* start *

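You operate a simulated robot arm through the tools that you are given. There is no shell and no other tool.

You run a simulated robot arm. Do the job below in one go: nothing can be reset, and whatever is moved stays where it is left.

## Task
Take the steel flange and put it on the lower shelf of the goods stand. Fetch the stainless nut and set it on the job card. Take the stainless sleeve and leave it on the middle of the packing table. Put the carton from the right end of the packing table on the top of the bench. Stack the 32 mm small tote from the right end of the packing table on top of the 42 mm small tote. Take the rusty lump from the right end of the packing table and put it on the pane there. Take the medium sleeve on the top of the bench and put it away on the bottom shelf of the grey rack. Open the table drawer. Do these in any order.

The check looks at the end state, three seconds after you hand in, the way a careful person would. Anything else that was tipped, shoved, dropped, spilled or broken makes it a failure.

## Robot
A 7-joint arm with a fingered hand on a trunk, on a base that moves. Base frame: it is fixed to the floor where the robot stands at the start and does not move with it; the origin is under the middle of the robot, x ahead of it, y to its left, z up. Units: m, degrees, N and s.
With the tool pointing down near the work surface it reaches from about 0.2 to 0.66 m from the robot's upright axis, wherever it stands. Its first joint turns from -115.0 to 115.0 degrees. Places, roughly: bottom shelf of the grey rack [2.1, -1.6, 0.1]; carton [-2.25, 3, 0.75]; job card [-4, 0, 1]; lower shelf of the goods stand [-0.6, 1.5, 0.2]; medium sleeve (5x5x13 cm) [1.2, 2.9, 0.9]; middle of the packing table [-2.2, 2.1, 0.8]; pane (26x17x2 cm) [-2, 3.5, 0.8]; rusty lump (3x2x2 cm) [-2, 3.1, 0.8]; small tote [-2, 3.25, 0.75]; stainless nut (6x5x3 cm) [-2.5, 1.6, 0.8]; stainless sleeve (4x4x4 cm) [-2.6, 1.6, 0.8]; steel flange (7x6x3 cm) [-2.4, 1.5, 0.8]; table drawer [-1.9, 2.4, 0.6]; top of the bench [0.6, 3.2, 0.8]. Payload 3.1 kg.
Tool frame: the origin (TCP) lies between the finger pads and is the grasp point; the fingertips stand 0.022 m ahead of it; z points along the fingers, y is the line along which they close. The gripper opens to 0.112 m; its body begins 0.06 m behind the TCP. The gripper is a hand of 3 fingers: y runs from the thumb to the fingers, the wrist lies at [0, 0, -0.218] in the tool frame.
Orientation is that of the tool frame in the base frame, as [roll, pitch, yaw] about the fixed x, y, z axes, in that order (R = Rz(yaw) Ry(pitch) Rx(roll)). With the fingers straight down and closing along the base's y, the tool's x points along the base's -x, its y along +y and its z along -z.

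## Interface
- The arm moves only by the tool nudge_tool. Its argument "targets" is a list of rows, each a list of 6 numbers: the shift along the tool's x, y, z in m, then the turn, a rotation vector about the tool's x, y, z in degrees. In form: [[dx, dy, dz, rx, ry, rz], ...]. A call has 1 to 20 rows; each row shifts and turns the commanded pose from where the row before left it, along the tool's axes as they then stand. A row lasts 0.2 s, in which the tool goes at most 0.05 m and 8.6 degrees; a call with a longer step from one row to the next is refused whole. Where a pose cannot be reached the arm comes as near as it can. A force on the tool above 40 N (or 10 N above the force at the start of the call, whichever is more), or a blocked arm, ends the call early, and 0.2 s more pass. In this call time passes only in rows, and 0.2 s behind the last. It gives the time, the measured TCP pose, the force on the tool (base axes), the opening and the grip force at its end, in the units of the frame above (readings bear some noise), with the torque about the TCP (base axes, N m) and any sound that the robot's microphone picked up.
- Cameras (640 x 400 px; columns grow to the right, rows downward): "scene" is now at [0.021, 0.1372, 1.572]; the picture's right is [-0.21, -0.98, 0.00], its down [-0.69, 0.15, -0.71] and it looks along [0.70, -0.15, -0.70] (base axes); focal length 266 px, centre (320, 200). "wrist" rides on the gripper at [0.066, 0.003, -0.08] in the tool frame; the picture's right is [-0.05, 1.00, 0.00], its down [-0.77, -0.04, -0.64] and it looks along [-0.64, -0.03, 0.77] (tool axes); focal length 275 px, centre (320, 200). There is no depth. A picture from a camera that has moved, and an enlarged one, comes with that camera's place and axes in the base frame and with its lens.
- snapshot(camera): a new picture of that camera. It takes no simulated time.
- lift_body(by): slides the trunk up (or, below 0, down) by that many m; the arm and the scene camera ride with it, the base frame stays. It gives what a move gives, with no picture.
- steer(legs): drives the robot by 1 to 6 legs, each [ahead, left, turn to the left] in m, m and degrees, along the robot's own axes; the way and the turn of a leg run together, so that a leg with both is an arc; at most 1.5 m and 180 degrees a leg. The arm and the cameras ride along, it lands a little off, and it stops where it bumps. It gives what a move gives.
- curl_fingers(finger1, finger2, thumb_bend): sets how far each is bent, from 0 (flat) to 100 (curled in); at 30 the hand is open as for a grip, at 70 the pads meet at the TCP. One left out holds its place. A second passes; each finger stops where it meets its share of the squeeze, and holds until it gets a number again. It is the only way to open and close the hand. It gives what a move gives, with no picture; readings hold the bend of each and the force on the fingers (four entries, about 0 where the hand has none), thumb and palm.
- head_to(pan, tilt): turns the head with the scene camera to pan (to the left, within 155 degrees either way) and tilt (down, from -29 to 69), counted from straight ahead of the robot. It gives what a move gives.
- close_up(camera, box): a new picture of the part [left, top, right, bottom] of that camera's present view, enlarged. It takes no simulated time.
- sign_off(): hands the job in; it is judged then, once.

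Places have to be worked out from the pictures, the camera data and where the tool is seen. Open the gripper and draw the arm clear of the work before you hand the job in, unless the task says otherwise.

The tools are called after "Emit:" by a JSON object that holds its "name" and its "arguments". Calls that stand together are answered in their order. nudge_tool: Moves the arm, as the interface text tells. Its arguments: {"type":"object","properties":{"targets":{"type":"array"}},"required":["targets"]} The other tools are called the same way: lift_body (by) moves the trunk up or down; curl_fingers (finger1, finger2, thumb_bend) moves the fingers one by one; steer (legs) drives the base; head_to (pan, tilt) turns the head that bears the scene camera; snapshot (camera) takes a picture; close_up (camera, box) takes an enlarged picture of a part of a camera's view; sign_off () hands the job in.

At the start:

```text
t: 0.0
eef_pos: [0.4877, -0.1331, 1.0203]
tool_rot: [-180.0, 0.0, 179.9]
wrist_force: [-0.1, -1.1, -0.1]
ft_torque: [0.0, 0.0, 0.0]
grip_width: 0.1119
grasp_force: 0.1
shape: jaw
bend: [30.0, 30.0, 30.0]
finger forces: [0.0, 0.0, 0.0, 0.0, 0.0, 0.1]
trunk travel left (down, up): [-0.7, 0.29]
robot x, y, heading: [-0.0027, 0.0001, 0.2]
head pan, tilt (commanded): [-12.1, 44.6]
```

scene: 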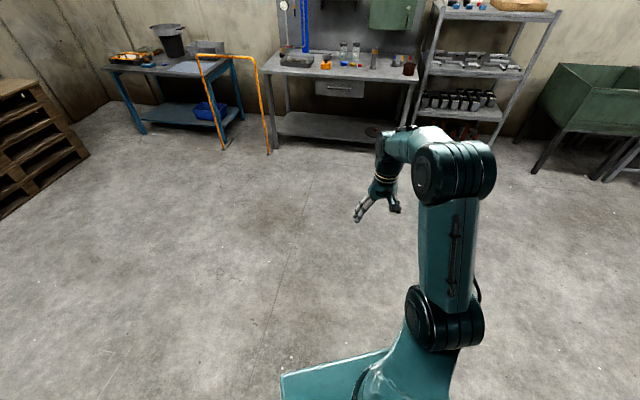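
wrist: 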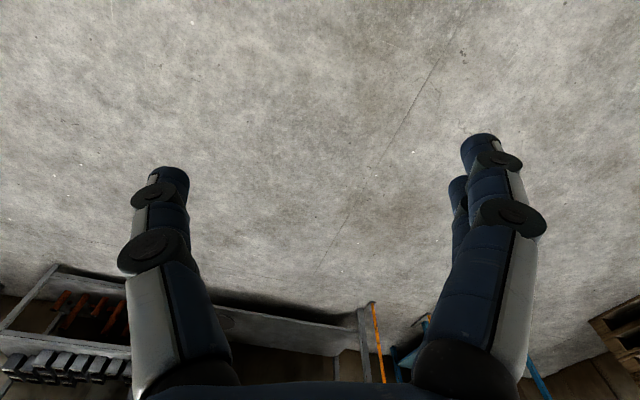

* end *

### EXERCISE AIM
Using the material above, set down every line exactly, but skip the pictures. Format the lines as a JSON array of strings and drop empty lines.

### OUTPUT BELOW
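[
  "You operate a simulated robot arm through the tools that you are given. There is no shell and no other tool.",
  "You run a simulated robot arm. Do the job below in one go: nothing can be reset, and whatever is moved stays where it is left.",
  "## Task",
  "Take the steel flange and put it on the lower shelf of the goods stand. Fetch the stainless nut and set it on the job card. Take the stainless sleeve and leave it on the middle of the packing table. Put the carton from the right end of the packing table on the top of the bench. Stack the 32 mm small tote from the right end of the packing table on top of the 42 mm small tote. Take the rusty lump from the right end of the packing table and put it on the pane there. Take the medium sleeve on the top of the bench and put it away on the bottom shelf of the grey rack. Open the table drawer. Do these in any order.",
  "The check looks at the end state, three seconds after you hand in, the way a careful person would. Anything else that was tipped, shoved, dropped, spilled or broken makes it a failure.",
  "## Robot",
  "A 7-joint arm with a fingered hand on a trunk, on a base that moves. Base frame: it is fixed to the floor where the robot stands at the start and does not move with it; the origin is under the middle of the robot, x ahead of it, y to its left, z up. Units: m, degrees, N and s.",
  "With the tool pointing down near the work surface it reaches from about 0.2 to 0.66 m from the robot's upright axis, wherever it stands. Its first joint turns from -115.0 to 115.0 degrees. Places, roughly: bottom shelf of the grey rack [2.1, -1.6, 0.1]; carton [-2.25, 3, 0.75]; job card [-4, 0, 1]; lower shelf of the goods stand [-0.6, 1.5, 0.2]; medium sleeve (5x5x13 cm) [1.2, 2.9, 0.9]; middle of the packing table [-2.2, 2.1, 0.8]; pane (26x17x2 cm) [-2, 3.5, 0.8]; rusty lump (3x2x2 cm) [-2, 3.1, 0.8]; small tote [-2, 3.25, 0.75]; stainless nut (6x5x3 cm) [-2.5, 1.6, 0.8]; stainless sleeve (4x4x4 cm) [-2.6, 1.6, 0.8]; steel flange (7x6x3 cm) [-2.4, 1.5, 0.8]; table drawer [-1.9, 2.4, 0.6]; top of the bench [0.6, 3.2, 0.8]. Payload 3.1 kg.",
  "Tool frame: the origin (TCP) lies between the finger pads and is the grasp point; the fingertips stand 0.022 m ahead of it; z points along the fingers, y is the line along which they close. The gripper opens to 0.112 m; its body begins 0.06 m behind the TCP. The gripper is a hand of 3 fingers: y runs from the thumb to the fingers, the wrist lies at [0, 0, -0.218] in the tool frame.",
  "Orientation is that of the tool frame in the base frame, as [roll, pitch, yaw] about the fixed x, y, z axes, in that order (R = Rz(yaw) Ry(pitch) Rx(roll)). With the fingers straight down and closing along the base's y, the tool's x points along the base's -x, its y along +y and its z along -z.",
  "## Interface",
  "- The arm moves only by the tool nudge_tool. Its argument \"targets\" is a list of rows, each a list of 6 numbers: the shift along the tool's x, y, z in m, then the turn, a rotation vector about the tool's x, y, z in degrees. In form: [[dx, dy, dz, rx, ry, rz], ...]. A call has 1 to 20 rows; each row shifts and turns the commanded pose from where the row before left it, along the tool's axes as they then stand. A row lasts 0.2 s, in which the tool goes at most 0.05 m and 8.6 degrees; a call with a longer step from one row to the next is refused whole. Where a pose cannot be reached the arm comes as near as it can. A force on the tool above 40 N (or 10 N above the force at the start of the call, whichever is more), or a blocked arm, ends the call early, and 0.2 s more pass. In this call time passes only in rows, and 0.2 s behind the last. It gives the time, the measured TCP pose, the force on the tool (base axes), the opening and the grip force at its end, in the units of the frame above (readings bear some noise), with the torque about the TCP (base axes, N m) and any sound that the robot's microphone picked up.",
  "- Cameras (640 x 400 px; columns grow to the right, rows downward): \"scene\" is now at [0.021, 0.1372, 1.572]; the picture's right is [-0.21, -0.98, 0.00], its down [-0.69, 0.15, -0.71] and it looks along [0.70, -0.15, -0.70] (base axes); focal length 266 px, centre (320, 200). \"wrist\" rides on the gripper at [0.066, 0.003, -0.08] in the tool frame; the picture's right is [-0.05, 1.00, 0.00], its down [-0.77, -0.04, -0.64] and it looks along [-0.64, -0.03, 0.77] (tool axes); focal length 275 px, centre (320, 200). There is no depth. A picture from a camera that has moved, and an enlarged one, comes with that camera's place and axes in the base frame and with its lens.",
  "- snapshot(camera): a new picture of that camera. It takes no simulated time.",
  "- lift_body(by): slides the trunk up (or, below 0, down) by that many m; the arm and the scene camera ride with it, the base frame stays. It gives what a move gives, with no picture.",
  "- steer(legs): drives the robot by 1 to 6 legs, each [ahead, left, turn to the left] in m, m and degrees, along the robot's own axes; the way and the turn of a leg run together, so that a leg with both is an arc; at most 1.5 m and 180 degrees a leg. The arm and the cameras ride along, it lands a little off, and it stops where it bumps. It gives what a move gives.",
  "- curl_fingers(finger1, finger2, thumb_bend): sets how far each is bent, from 0 (flat) to 100 (curled in); at 30 the hand is open as for a grip, at 70 the pads meet at the TCP. One left out holds its place. A second passes; each finger stops where it meets its share of the squeeze, and holds until it gets a number again. It is the only way to open and close the hand. It gives what a move gives, with no picture; readings hold the bend of each and the force on the fingers (four entries, about 0 where the hand has none), thumb and palm.",
  "- head_to(pan, tilt): turns the head with the scene camera to pan (to the left, within 155 degrees either way) and tilt (down, from -29 to 69), counted from straight ahead of the robot. It gives what a move gives.",
  "- close_up(camera, box): a new picture of the part [left, top, right, bottom] of that camera's present view, enlarged. It takes no simulated time.",
  "- sign_off(): hands the job in; it is judged then, once.",
  "Places have to be worked out from the pictures, the camera data and where the tool is seen. Open the gripper and draw the arm clear of the work before you hand the job in, unless the task says otherwise.",
  "The tools are called after \"Emit:\" by a JSON object that holds its \"name\" and its \"arguments\". Calls that stand together are answered in their order. nudge_tool: Moves the arm, as the interface text tells. Its arguments: {\"type\":\"object\",\"properties\":{\"targets\":{\"type\":\"array\"}},\"required\":[\"targets\"]} The other tools are called the same way: lift_body (by) moves the trunk up or down; curl_fingers (finger1, finger2, thumb_bend) moves the fingers one by one; steer (legs) drives the base; head_to (pan, tilt) turns the head that bears the scene camera; snapshot (camera) takes a picture; close_up (camera, box) takes an enlarged picture of a part of a camera's view; sign_off () hands the job in.",
  "At the start:",
  "```text",
  "t: 0.0",
  "eef_pos: [0.4877, -0.1331, 1.0203]",
  "tool_rot: [-180.0, 0.0, 179.9]",
  "wrist_force: [-0.1, -1.1, -0.1]",
  "ft_torque: [0.0, 0.0, 0.0]",
  "grip_width: 0.1119",
  "grasp_force: 0.1",
  "shape: jaw",
  "bend: [30.0, 30.0, 30.0]",
  "finger forces: [0.0, 0.0, 0.0, 0.0, 0.0, 0.1]",
  "trunk travel left (down, up): [-0.7, 0.29]",
  "robot x, y, heading: [-0.0027, 0.0001, 0.2]",
  "head pan, tilt (commanded): [-12.1, 44.6]",
  "```",
  "scene: ",
  "wrist: "
]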